* Begin Data shown *

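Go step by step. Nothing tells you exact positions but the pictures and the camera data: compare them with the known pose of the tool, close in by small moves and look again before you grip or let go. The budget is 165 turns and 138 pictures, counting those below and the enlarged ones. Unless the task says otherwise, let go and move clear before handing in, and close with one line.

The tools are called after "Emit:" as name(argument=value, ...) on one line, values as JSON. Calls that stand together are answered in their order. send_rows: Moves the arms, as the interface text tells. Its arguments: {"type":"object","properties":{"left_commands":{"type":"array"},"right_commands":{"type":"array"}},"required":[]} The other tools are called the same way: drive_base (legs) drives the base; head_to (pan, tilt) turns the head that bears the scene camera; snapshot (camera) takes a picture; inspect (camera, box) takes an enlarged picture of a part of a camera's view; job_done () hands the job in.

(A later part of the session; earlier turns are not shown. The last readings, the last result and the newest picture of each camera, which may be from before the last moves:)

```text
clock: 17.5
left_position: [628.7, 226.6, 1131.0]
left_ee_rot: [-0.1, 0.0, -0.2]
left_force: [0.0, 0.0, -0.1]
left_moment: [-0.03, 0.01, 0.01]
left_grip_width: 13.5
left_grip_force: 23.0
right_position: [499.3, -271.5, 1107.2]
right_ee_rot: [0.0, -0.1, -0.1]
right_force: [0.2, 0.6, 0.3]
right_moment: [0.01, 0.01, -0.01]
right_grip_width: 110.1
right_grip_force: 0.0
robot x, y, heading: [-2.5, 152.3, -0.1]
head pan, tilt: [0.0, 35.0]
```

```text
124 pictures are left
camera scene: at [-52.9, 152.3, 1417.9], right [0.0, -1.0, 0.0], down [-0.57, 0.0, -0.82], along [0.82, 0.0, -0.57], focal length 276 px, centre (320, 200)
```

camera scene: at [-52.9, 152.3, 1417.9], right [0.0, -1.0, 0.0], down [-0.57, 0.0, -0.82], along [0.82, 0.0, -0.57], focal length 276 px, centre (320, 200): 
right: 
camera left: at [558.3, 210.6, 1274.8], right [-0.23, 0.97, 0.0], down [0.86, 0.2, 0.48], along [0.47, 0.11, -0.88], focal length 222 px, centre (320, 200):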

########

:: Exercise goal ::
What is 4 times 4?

* End Data shown *

:: Exercise goal ::
Continue the text passage from where it stops.

* Begin Text passage *

This post is part of our Margaret Atwood Riot Reading Day, a celebration of one of our favorite authors on the occasion of the publication of her new novel, MaddAddam. Check out the full line-up here.
Who is going to pay for the cheese sandwiches?
Unlike many authors of her generation, Atwood actively thinks about, experiments with, new technology and publishing paradigms. This talk from 2011 shows her mind at work: fun, inquisitive, and incisive.
“Science fiction has monsters and spaceships; speculative fiction could really happen,” she explains. Her work is always researched: Oryx and Crake, a novel blending a biological apocalypse with a genetically engineered genesis, acknowledges a number of personal debts in terms of research and background, but also scrupulously offers a list of documentary sources at a web address.
Wait, don’t spaceships actually exist? At any rate, the distinction between science fiction and speculative fiction is worth thinking about.
You think I’m not a goddess?
This is a torch song.

* End Text passage *

:: Exercise answer ::
Touch me and you’ll burn.
Beloved as she is by all right-thinking readers, Atwood is still pretty underrated as a poet.
But the fact is that my country and my panel were glaring exceptions in this respect. On the subject of equality—I was asked to do this, as I’ve said, because there wasn’t much choice, and it’s this lack of choice that I’m speaking to—I represent an absence. “We need someone to do it who will be equal to the men,” I was also told. Which men? I wondered. And how many at once? I don’t mind having to be equal to four or five men, but one hundred and seventeen is a pretty tall order. And I wouldn’t have minded having a little help.
Real talk from way back in 1986.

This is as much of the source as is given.